++++ SOURCE MATERIAL

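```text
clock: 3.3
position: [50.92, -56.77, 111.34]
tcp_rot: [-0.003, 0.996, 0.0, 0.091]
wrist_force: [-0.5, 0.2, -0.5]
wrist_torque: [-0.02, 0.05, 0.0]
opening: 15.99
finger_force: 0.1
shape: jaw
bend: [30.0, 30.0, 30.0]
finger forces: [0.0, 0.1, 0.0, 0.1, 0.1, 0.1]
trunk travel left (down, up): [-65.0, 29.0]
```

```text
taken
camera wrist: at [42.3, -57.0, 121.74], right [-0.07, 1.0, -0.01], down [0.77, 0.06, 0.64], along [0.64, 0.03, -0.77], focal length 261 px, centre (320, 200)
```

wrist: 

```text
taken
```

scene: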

++++++++

Restate the listing in full, word for word.

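```text
clock: 3.3
position: [50.92, -56.77, 111.34]
tcp_rot: [-0.003, 0.996, 0.0, 0.091]
wrist_force: [-0.5, 0.2, -0.5]
wrist_torque: [-0.02, 0.05, 0.0]
opening: 15.99
finger_force: 0.1
shape: jaw
bend: [30.0, 30.0, 30.0]
finger forces: [0.0, 0.1, 0.0, 0.1, 0.1, 0.1]
trunk travel left (down, up): [-65.0, 29.0]
```

```text
taken
camera wrist: at [42.3, -57.0, 121.74], right [-0.07, 1.0, -0.01], down [0.77, 0.06, 0.64], along [0.64, 0.03, -0.77], focal length 261 px, centre (320, 200)
```

wrist: 

```text
taken
```

scene: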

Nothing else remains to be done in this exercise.